• [What you will do] Could you carry on with the source passage from where it ends?

** begin Record extracts **

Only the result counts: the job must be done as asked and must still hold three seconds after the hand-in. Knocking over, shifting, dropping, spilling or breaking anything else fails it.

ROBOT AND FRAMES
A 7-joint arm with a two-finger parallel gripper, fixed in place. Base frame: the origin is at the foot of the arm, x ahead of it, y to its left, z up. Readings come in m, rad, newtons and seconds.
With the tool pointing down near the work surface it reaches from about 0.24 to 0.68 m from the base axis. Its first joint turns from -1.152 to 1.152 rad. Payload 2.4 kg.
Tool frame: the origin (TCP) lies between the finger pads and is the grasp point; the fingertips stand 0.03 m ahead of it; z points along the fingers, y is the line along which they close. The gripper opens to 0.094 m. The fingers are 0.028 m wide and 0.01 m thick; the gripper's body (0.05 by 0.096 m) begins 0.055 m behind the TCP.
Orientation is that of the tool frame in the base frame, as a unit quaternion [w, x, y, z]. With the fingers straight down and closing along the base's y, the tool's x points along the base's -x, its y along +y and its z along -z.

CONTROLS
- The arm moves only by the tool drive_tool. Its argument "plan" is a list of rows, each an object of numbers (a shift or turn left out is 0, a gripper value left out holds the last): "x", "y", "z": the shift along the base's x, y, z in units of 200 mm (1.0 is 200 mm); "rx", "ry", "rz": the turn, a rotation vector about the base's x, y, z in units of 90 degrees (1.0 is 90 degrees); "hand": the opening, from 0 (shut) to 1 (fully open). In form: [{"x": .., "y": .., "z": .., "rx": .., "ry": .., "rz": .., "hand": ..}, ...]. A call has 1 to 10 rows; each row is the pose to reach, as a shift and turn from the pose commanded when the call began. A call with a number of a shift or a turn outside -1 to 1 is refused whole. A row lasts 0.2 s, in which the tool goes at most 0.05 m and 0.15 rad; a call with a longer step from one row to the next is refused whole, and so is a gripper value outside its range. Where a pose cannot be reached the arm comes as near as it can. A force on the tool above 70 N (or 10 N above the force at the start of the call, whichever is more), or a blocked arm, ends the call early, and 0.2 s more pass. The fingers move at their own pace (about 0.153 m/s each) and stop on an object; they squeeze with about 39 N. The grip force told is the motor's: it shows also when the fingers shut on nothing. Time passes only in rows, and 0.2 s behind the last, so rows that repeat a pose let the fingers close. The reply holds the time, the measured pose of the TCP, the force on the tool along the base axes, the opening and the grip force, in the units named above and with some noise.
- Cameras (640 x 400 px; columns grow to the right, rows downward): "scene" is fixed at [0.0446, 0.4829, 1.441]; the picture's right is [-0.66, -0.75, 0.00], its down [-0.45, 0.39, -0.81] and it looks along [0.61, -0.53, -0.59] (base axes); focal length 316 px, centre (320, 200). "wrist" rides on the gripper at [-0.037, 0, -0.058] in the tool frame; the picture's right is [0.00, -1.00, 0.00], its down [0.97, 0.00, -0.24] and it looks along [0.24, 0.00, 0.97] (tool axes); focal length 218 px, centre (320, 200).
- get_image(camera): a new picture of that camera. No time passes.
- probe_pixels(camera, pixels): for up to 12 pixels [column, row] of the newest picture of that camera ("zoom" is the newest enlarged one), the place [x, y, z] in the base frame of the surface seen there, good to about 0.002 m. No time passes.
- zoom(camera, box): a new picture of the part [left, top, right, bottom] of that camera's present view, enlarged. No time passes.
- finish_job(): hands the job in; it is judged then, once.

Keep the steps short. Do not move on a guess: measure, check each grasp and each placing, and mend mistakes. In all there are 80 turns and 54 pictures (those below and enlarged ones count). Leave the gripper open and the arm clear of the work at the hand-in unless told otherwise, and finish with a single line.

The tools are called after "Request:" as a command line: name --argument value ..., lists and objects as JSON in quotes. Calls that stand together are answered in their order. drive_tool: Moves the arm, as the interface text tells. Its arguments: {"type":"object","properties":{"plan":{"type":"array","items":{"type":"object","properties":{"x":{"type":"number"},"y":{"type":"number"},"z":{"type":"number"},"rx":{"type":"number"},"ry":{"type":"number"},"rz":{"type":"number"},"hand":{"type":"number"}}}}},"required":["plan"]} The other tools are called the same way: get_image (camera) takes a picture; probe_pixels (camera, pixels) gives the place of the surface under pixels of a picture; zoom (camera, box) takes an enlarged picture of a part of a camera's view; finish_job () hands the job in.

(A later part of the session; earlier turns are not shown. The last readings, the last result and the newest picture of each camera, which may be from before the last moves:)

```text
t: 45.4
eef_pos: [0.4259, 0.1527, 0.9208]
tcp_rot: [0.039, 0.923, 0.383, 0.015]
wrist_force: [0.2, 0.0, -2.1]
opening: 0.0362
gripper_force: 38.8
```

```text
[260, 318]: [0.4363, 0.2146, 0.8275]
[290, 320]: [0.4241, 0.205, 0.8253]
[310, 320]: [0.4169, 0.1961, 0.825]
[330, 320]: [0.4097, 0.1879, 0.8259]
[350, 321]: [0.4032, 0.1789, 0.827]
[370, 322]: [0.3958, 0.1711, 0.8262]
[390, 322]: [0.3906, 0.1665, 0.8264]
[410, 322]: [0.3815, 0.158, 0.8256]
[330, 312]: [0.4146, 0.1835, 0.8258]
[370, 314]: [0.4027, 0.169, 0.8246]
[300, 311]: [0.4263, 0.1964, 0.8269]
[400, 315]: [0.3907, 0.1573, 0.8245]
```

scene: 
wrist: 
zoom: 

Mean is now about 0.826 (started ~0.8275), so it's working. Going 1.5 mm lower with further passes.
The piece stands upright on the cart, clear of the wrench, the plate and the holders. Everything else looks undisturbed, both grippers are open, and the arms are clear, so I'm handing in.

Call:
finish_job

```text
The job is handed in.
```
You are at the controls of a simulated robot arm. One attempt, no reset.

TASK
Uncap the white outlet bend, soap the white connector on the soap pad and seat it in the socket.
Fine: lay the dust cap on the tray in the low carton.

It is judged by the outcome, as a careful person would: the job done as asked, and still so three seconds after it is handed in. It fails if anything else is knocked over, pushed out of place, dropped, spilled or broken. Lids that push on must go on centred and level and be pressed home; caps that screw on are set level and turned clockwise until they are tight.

** end Record extracts **
** begin Source passage **

Wednesday, November 30, 2011

From The Archives-Beijing China

Over the years, I have kept journals, documenting the experiences I've had singing all over the world. With time, I hope to share all of them on the blog. Here is one excerpt. 

January 9th, 2007
Beijing China

"Neehow! That is hello in Chinese and the one and only word I learned on my trip which I will now proceed to tell you all about. We land in Beijing airport Thursday evening after a long flight. We travelled along with the extended Freundlach family who came in, as we did, for the opening of the first women's Mikvah in Beijing, China. Dini Freundlach, the Shlucha of Beijing, greets us at the terminal with a warm smile and a big van with enough space for all 18 pieces of luggage that her husband, 2 daughters and mother shlepped in from the states. We packed on board and headed to the Chabad house for supper, and the first of many meals we were to have there. 

At the Raskins
We were pretty exhausted after the 13 hour flight so we called an early night at the Raskin's apartment where we were so graciously hosted the 5 nights we were in Beijing. Friday morning we contemplated travelling to the great wall of China but being Shabbos came in so early there simply wasn't enough time. Instead we hit the marketplaces for an day of bargain hunting for scarves, handbags, ties, shirts, and just about anything else you could imagine. At first the clever Chinese shopkeepers quoted us exorbitant prices but being pre-warned we bargained like pros and got all kinds od goodies for absolute bubkes (although we did manage to spend a lot of bubkes!). 
We bought coach bags like they were going out of style. Not one lasted more than a year.Hmmm...
My husband kept telling the vendors to give me whatever I pointed at. I had 10 of them following me.
After shopping we jumped into a taxi and headed to the Forbidden City was the imperial palace during the Ming and Qing dynasties. In English? It's a Chinese Disney land of old castles that takes about three hours to see properly. The weather was frigid so we did a quick run through to be yotzei zein and then rushed back home just in time for Shabbos. 
I don't know why I assumed China would have tropical weather. Apparently it's close to Russia.
That's a lot of stairs for a vacation.
Now that's how I roll.
Frday night the Shluchim was incredible! After davening we sat down to a scrumptious Shabbos meal that we shared with 60 'regulars'. The singing, and Divrei Torah carried on late into the evening and I had to keep reminding myself that we were actually in China! The warmth of Yiddishkeit was burning bright and strong that cold Friday night in a little house in the Far East, that's for sure.
Erev Shabbos in the Chabad House. Their 5 year old daughter Chavi was making a cake. I kid you not. When you're on Shluchos, everyone chips in (plus child labor is more acceptable in China. jk)

** end Source passage **

• [Answer to this problem]
Sunday morning came too quickly and we headed out to the Chabad house at 9 a.m. for the big event. Our taxi driver was a little confused by our misguided directions but after a few phone calls and an animated conversation in Chinese he got the directions and brought us safely to the Chabad school. 
We passed this Starbucks. I was excited the first time, then certain we were lost the 4th time.
The Chabad House
The entire school was decorated in beautiful purple tule and ribbon and a yummy breakfast buffet was set up with treats imported from NY special for the 'Spa for the Soul'. The women were divided into two groups for the morning spa sessions and while one learned about skin care and facials, the second learned about the color palette and dressing accordingly.  
After the interesting classes we were invited to watch a fascinating slide show about the Chinese culture compared to the American culture in regard to pregnancy and childbirth. Did you know in China, the law allows only one child per family? There are 1.4 billion Chinese and I suppose there has to be some restrictions or the they will eventually take over the world! The class was interesting but by 12pm we were all smelling the yummy luncheon that was being prepared in the adjoining room. 

After the last slide flickered across the wall, the lights were turned on and we were cordially invited to a scrumptious brunch consisting of mini vegetable quishes, onion soup, salmon and cream sauce, and vodka penne followed by hot chocolate cake and ice cream. I ate quickly and when the lights dimmed after dessert I headed on stage for the concert. 

I sang 'Crown of Creation', 'Perfect by Design', 'Vatispalel Chana','Sister, Sister' and 'It's All My Mother' before the intermission and speaker. After Mrs. Lipsker (who came in all the way from South Africa!) spoke about the importance and beauty of the Mitzvah of Mikvah and marriage, I sang a few more fun songs and thanked everyone for being my audiance in Beijing. 
Probably the most beautiful Mikvah in the world.
The ceiling of the Mikvah, reflects INTO THE WATER!
The women sang with me and really seemed to enjoy the songs. Although I've sung in Anchorange, Baranquilla, South Africa, and Israel. the excitement of perfoming in China and sharing my music with women who lived so many thousands of miles away from me, is and will probably always be, unparalleled. 
The Shluchos in China
Thank you Rabbi and Mrs. Freundlach for inviting us to share in your event and for giving us the opportunity of a lifetime. It was so wonderful!"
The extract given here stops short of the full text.